Sebagaimana diketahui, bahwa pada Laporan Hasil Pemeriksaan (LHP) BPK RI mencatat adanya kerugian negara Rp2,2 miliar dalam proyek pembangunan Gedung DPRD Padang, yang dikerjakan PT Nindya Karya (Persero) bersama PT Artefak Arkindo sebagai manajemen konstruksi.
Meskipun kerugian itu telah dikembalikan secara bertahap hingga 25 Juli 2025, proses pengembalian jelas melewati tenggat 60 hari sesuai aturan. Hal ini menegaskan bahwa persoalan hukum tidak berhenti hanya dengan pengembalian kerugian.
Baca berita sebelumnya :
Bahkan, Ditreskrimsus Polda Sumbar juga telah melakukan pemanggilan kepada Kepala Dinas PUPR Kota Padang Tri Hadiyanto melalui surat resmi bernomor B/337/III/RES.3.3/2024/Ditreskrimsus.
Dan anehnya, perkembangan kasus ini sepertinya tidak jelas, sehingga memunculkan kecurigaan adanya permainan terhadap kasus tersebut.
Benarkah kasus korupsi ini telah Dipetieskan ?
Menanggapi persoalan itu, Aktifis anti korupsi Mahdiyal Hasan menegaskan bahwa Wali Kota seharusnya mengambil langkah nyata dengan mencopot pejabat yang terindikasi terlibat korupsi.
“Komitmen antikorupsi jangan hanya sebatas tanda tangan di KPK. Kalau wali kota serius, copot dulu pejabat yang sudah terbukti merugikan negara.
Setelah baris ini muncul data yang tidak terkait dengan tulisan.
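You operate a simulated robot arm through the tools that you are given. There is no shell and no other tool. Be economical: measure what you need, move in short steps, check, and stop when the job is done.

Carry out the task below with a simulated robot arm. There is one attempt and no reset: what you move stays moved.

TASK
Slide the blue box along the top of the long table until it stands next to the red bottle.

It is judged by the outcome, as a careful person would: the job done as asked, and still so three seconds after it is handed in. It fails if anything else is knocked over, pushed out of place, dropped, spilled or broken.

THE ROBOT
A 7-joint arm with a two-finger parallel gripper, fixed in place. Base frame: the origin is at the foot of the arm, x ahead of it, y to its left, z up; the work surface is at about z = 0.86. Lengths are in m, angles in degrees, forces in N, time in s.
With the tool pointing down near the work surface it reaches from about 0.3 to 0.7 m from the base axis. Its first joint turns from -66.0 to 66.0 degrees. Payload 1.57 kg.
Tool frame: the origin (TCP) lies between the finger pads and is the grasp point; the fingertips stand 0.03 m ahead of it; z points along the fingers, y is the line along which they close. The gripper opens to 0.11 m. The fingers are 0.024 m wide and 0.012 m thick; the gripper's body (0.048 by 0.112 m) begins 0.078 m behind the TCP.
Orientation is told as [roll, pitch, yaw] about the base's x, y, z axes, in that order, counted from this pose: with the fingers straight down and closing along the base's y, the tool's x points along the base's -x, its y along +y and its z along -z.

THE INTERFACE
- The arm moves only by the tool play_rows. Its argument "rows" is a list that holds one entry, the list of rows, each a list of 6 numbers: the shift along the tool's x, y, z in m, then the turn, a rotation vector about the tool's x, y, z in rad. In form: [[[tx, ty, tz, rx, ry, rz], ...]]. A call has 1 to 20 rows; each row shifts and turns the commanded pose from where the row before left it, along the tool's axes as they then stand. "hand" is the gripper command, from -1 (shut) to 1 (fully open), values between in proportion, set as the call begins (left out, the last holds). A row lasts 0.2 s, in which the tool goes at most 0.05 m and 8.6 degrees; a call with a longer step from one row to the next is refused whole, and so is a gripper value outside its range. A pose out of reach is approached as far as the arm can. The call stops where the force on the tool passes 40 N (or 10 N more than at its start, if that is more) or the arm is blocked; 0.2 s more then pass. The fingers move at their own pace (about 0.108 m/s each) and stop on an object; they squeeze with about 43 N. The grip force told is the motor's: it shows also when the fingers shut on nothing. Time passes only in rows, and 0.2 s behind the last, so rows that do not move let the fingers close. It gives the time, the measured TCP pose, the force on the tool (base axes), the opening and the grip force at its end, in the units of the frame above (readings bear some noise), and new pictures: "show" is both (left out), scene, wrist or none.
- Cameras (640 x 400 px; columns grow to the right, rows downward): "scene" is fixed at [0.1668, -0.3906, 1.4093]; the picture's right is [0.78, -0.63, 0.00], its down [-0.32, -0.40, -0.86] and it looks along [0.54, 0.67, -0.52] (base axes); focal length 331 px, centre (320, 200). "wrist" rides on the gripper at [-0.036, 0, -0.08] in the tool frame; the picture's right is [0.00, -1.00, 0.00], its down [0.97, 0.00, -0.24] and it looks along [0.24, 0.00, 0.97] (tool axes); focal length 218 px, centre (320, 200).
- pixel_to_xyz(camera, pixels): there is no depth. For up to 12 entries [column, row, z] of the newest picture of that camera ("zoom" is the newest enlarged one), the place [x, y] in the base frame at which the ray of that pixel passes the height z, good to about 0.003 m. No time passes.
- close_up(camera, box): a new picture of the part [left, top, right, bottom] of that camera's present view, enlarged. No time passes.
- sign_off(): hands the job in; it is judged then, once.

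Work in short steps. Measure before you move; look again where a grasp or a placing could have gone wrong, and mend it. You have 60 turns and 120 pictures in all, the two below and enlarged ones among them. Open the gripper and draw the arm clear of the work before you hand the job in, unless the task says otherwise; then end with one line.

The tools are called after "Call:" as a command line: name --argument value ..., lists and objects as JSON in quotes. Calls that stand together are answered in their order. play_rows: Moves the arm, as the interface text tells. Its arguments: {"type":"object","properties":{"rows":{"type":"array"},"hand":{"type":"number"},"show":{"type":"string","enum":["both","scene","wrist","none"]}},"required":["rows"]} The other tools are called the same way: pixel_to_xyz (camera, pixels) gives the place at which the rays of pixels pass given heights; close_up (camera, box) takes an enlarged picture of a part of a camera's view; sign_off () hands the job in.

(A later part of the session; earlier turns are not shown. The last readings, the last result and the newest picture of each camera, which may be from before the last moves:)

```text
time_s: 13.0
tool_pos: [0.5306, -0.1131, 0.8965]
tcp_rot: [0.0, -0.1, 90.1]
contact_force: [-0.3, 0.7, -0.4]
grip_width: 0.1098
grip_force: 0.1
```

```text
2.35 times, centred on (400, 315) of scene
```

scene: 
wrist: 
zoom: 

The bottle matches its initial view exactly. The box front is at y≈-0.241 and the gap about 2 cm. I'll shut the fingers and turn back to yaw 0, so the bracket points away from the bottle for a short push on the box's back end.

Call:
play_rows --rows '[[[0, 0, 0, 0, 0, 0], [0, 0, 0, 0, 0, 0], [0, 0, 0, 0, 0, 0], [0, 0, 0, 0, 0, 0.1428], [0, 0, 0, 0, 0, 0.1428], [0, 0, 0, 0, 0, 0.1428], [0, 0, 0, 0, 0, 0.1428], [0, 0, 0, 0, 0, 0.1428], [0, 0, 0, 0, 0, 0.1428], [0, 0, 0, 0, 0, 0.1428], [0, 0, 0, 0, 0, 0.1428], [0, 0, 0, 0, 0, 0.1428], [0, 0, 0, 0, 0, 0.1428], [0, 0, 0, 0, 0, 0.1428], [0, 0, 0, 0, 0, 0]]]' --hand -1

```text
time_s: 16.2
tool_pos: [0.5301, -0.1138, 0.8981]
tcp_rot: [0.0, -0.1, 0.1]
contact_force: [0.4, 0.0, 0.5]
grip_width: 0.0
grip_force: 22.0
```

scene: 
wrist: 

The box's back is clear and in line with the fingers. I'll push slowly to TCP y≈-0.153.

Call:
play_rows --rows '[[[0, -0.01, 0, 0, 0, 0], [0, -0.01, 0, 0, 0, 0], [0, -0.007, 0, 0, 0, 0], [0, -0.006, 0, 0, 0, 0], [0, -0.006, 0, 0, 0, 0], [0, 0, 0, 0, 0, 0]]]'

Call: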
Kalau tidak, publik wajar menilai semua ini hanya seremonial,” ujarnya.
Langkah konkret seperti nonaktifkan pejabat bermasalah dinilai jauh lebih penting daripada menambah janji-janji politik yang tidak diikuti tindakan nyata.
Jika walikota tidak mengambil tindakan, otomatis akan terjadi Krisis Kepercayaan ditengah masyarakat, ujarnya.
Selain itu, Mahdiyal meminta agar Polda Sumbar menunjukkan kinerja maksimal dengan mengusut kasus dugaan korupsi pembangunan Gedung DPRD Padang.
“Publik mencatat bahwa surat pemanggilan terhadap Kepala Dinas PUPR Padang sudah dilayangkan sejak Maret 2024. Tapi sampai sekarang, kasus ini tidak jelas ujungnya. Ini menimbulkan kesan bahwa Ditreskrimsus Polda Sumbar mandul dan tidak serius menegakkan hukum,” tegas Mahdiyal.
Ia juga mengingatkan bahwa pengembalian kerugian negara sebesar Rp2,2 miliar tidak serta-merta menghapus unsur tindak pidana korupsi.
“Kalau Polda Sumbar hanya berhenti sampai kerugian dikembalikan, artinya mereka melupakan prinsip dasar hukum pidana. Korupsi itu bukan sekadar soal uang negara yang hilang, tapi soal kejahatan sistematis yang merusak tatanan pemerintahan,” lanjutnya.
Mahdiyal mendesak Polda Sumbar agar transparan dan berani menindak tegas siapapun yang terlibat, tanpa pandang bulu, termasuk jika ada pejabat yang mencoba melakukan intervensi.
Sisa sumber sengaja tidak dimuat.